A problemática do ambiente, apesar de ser um
tema anterior à existência do Homem na terra, começou a ganhar contornos
jurídicos apenas recentemente : só há poucas décadas é que se começou a
configurar que o meio ambiente constituía um domínio que de facto carecia de
alguma protecção. Assim sendo, começou-se a desenhar um problema político com
dimensão colectiva. No entanto, a partir dos anos 80/90 começámos a assistir a
uma “despolitização” deste problema que começou a ganhar uma consciência comum
de todos, fossem eles políticos ou não. Temos então uma nova era a nascer : a
era em que se desenvolvem e proliferam as ciências do ambiente, as leis reguladoras
desta área, novas políticas etc… que vão desabrochar numa nova consciência que
se desdobra numa dimensão pessoal onde os cidadãos estão mais cientes do
trabalho que têm de desenvolver para preservar o meio ambiente e numa dimensão
institucional onde verificamos uma multiplicação de instituições e organismos
governamentais que se dedicam à defesa e preservação do meio ambiente.
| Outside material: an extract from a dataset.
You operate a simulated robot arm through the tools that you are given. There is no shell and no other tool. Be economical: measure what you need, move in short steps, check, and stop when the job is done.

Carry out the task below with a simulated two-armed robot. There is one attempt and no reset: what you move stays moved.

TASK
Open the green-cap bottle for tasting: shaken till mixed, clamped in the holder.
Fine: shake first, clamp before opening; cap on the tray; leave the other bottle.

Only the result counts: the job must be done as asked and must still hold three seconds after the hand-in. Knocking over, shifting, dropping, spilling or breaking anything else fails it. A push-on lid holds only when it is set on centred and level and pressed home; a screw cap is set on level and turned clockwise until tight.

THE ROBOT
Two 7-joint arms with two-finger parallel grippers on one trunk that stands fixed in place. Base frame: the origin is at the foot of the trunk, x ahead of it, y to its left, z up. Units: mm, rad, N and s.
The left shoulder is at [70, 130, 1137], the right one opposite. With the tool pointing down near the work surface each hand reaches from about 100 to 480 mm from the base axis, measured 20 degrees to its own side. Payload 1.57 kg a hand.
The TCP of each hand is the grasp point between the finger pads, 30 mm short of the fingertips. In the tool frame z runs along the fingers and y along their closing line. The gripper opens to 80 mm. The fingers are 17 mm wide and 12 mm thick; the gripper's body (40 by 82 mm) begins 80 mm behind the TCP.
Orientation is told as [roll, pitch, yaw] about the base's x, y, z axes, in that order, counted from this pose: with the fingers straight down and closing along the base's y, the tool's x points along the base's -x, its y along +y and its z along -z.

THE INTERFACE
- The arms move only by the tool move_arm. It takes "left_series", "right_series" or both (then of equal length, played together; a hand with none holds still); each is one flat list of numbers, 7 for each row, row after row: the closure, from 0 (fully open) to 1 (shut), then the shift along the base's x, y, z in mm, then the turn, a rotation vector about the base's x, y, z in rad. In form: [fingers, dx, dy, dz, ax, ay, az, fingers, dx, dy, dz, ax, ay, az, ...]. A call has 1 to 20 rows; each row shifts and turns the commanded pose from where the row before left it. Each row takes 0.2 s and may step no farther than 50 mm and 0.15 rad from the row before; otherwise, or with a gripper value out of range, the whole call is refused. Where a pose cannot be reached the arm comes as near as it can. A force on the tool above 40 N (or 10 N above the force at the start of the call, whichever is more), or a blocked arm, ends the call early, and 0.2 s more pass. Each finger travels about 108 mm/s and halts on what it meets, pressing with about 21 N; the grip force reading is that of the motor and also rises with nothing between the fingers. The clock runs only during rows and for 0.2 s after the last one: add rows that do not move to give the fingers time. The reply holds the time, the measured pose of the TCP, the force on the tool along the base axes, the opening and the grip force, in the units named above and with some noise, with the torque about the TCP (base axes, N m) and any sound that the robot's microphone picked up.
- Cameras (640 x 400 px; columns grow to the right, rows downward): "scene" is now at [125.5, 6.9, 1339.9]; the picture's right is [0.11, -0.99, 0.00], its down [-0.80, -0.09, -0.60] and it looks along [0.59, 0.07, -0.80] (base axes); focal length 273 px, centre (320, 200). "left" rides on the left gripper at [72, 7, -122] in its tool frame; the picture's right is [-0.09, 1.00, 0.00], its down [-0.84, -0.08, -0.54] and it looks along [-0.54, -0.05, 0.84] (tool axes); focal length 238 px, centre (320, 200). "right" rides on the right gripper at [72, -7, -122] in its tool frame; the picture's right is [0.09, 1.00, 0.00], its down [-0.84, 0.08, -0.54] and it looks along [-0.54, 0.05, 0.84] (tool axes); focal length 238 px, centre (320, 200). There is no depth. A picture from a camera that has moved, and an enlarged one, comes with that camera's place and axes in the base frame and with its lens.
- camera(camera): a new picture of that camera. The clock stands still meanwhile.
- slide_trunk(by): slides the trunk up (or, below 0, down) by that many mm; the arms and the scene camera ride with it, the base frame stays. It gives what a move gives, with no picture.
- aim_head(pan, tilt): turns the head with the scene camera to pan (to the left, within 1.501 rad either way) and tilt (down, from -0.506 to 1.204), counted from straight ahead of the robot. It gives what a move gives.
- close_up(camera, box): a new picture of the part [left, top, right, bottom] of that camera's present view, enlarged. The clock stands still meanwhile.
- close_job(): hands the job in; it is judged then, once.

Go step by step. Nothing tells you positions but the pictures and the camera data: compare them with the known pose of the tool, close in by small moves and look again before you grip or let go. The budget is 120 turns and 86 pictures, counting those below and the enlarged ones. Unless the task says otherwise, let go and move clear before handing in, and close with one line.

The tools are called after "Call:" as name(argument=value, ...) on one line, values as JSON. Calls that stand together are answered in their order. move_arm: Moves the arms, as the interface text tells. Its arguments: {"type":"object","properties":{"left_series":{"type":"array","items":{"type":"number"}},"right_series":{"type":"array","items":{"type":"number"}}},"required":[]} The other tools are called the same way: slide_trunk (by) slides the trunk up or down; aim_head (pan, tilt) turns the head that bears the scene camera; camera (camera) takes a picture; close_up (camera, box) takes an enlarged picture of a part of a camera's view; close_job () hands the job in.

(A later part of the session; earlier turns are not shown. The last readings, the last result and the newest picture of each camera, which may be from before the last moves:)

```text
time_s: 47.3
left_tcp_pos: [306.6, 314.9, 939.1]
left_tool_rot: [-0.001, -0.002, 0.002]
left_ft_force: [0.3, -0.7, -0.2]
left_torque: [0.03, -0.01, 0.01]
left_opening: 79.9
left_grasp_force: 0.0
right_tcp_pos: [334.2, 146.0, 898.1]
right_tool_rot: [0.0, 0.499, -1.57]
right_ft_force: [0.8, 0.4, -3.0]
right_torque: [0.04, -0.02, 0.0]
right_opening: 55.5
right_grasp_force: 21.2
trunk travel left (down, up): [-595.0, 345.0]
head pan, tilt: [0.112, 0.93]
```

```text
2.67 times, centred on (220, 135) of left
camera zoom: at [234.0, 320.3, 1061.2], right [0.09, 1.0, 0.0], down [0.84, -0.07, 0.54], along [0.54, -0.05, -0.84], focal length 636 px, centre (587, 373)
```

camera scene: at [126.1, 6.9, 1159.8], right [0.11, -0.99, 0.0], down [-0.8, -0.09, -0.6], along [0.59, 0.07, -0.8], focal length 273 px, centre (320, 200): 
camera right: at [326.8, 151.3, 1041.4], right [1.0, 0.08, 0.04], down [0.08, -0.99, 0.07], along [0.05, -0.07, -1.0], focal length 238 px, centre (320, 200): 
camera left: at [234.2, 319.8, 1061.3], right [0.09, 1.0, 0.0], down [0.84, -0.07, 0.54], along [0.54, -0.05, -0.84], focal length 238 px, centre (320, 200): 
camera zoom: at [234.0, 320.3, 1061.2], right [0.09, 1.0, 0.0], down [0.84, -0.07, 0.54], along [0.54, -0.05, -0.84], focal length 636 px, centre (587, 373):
Visto este caminho árduo que o direito ao
ambiente teve de percorrer até ganhar um “corpo”, até ser considerado parte
integrante da terceira geração de direitos fundamentais segundo o Professor
Vasco Pereira da Silva, cabe-nos com este estudo aprofundar o caminho que se
deve percorrer para fazer a avaliação de impacto ambiental. Este procedimento
administrativo é muito importante para a nossa disciplina na medida em que sem
ele, nenhum projecto que possa entrar em contacto directa ou indirectamente com
o meio ambiente pode prosseguir. Propomo-nos assim a fazer uma análise
comparativa deste dois procedimentos em Portugal e em França, respectivamente.
I
– A Avaliação do Impacto Ambiental em Portugal
Em Portugal, a avaliação do impacto
ambiental é considerada como um procedimento administrativo especial e é única
e exclusiva do Direito do Ambiente. Considera-se que é um procedimento especial
porque o seu objectivo é de autonomizar as problemáticas que resultem de
questões ambientais de um determinado projecto : essa autonomização faz-se
através de um procedimento faseado na medida em que se pretende licenciar (ou
não) determinada actividade. A decisão resultante desta avaliação traduz-se num
acto administrativo que produz efeitos jurídicos individuais e concretos
segundo o art. 120º do Código de Procedimento Administrativo (CPA) e é
recorrível se for lesar os interesses dos particulares (art. 268º/4 da
Constituição da República Portuguesa – CRP). A decisão resultante da avaliação
ambiental está limitada à produção de efeitos apenas na parte em que for lesivo
para o meio ambiente. É um instrumento
fundamental de carácter preventivo da política do ambiente e como tal
reconhecido inicialmente pela Lei de Bases do Ambiente, em vigor desde 1987. O
regime jurídico da avaliação ambiental de projectos públicos e privados,
susceptíveis de produzirem efeitos significativos no ambiente, rege-se
pelo Decreto-Lei nº197/2005 ,
de 8 de Novembro, que altera e republica o Decreto-Lei n.º 69/2000, de 3 de
Maio, transpondo parcialmente para a ordem jurídica interna a Directiva
2003/35/CE, do Parlamento Europeu e do Conselho, de 26 de Maio.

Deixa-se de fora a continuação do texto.